START DATA SECTION

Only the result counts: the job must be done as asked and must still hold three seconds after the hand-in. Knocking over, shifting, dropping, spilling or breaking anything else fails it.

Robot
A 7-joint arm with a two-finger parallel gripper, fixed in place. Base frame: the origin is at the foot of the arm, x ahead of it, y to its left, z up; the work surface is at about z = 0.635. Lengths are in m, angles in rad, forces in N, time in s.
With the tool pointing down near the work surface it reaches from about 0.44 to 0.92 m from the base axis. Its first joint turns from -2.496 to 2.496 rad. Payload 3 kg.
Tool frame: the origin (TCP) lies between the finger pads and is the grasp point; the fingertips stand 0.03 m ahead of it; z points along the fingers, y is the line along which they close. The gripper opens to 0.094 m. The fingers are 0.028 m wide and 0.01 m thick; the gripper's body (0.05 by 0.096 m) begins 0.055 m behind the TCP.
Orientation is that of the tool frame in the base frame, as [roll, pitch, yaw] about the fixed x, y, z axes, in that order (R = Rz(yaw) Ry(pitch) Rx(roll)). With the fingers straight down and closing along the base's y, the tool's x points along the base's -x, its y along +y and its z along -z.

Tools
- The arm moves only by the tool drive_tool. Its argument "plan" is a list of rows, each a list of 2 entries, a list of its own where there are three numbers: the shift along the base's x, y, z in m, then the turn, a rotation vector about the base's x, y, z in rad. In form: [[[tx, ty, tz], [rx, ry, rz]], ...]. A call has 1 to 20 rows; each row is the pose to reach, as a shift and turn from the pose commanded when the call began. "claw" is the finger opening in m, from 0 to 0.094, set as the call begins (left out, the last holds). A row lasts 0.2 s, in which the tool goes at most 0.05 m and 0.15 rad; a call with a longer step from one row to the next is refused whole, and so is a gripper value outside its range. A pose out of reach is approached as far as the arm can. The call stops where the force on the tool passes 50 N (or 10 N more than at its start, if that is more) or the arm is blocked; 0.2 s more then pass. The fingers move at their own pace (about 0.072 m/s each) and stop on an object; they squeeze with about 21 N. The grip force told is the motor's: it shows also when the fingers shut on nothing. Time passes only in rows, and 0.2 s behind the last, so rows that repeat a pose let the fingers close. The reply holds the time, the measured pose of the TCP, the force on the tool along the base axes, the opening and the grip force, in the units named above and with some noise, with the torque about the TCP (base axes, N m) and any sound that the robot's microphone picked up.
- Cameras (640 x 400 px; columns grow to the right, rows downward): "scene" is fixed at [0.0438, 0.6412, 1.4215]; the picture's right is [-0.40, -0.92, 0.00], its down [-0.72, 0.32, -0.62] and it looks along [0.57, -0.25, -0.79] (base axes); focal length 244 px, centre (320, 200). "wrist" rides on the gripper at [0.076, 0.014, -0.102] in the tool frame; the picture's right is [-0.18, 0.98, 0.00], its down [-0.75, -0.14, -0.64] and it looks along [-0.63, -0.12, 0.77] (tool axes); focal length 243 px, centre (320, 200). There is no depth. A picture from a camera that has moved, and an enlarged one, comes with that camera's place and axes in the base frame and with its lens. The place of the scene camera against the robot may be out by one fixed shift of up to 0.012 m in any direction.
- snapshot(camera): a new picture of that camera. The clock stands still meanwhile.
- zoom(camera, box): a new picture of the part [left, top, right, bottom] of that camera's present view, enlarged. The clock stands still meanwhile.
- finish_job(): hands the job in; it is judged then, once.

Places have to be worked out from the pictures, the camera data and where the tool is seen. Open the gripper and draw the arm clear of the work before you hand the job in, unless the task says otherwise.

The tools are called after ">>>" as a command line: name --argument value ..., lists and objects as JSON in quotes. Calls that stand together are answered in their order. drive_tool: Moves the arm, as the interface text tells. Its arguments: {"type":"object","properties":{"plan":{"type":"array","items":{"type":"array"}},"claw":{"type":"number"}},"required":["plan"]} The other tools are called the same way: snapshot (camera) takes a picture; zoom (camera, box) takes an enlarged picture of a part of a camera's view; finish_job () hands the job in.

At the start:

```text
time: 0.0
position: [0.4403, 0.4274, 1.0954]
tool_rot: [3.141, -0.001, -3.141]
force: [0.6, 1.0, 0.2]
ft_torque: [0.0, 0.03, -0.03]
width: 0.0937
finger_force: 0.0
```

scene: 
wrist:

END DATA SECTION

Set down the excerpt to read once more as it stands.

START EXCERPT TO READ

Der Blick ins Atom
Mit Elektronenmikroskopen kann man einzelne Atome abbilden – ein Rechenmodell der TU Wien erklärt, wie man sogar ins Atom hineinsehen und einzelne Elektronen-Orbitale abbilden könnte.
Orbitale von Kohlenstoffatomen in Graphen
Copyright: TU Wien
Mit einem Elektronenmikroskop kann man nicht eben mal schnell ein Foto machen, wie mit der Handykamera. Ob und wie gut sich eine Struktur elektronenmikroskopisch abbilden lässt, hängt davon ab, wie gut man diese Struktur versteht. Um die Möglichkeiten der Elektronenmikroskopie voll auszuloten, sind oft komplizierte physikalische Berechnungen nötig. Ein internationales Forschungsteam, geleitet von Prof. Peter Schattschneider von der TU Wien analysierte nun die Möglichkeiten der Mikroskopietechnik EFTEM (energiegefilterte Transmissionienelektronenspektroskopie). Dabei konnte man zeigen, dass unter bestimmten Bedingungen sogar einzelne Elektronenorbitale eines Atoms gut abgebildet werden können - die Elektronenmikroskopie kann damit auf subatomare Größenordnung vordringen. Experimente dazu sind bereits geplant.

END EXCERPT TO READ

EXPECTED ANSWER
Der Blick ins Atom
Mit Elektronenmikroskopen kann man einzelne Atome abbilden – ein Rechenmodell der TU Wien erklärt, wie man sogar ins Atom hineinsehen und einzelne Elektronen-Orbitale abbilden könnte.
Orbitale von Kohlenstoffatomen in Graphen
Copyright: TU Wien
Mit einem Elektronenmikroskop kann man nicht eben mal schnell ein Foto machen, wie mit der Handykamera. Ob und wie gut sich eine Struktur elektronenmikroskopisch abbilden lässt, hängt davon ab, wie gut man diese Struktur versteht. Um die Möglichkeiten der Elektronenmikroskopie voll auszuloten, sind oft komplizierte physikalische Berechnungen nötig. Ein internationales Forschungsteam, geleitet von Prof. Peter Schattschneider von der TU Wien analysierte nun die Möglichkeiten der Mikroskopietechnik EFTEM (energiegefilterte Transmissionienelektronenspektroskopie). Dabei konnte man zeigen, dass unter bestimmten Bedingungen sogar einzelne Elektronenorbitale eines Atoms gut abgebildet werden können - die Elektronenmikroskopie kann damit auf subatomare Größenordnung vordringen. Experimente dazu sind bereits geplant.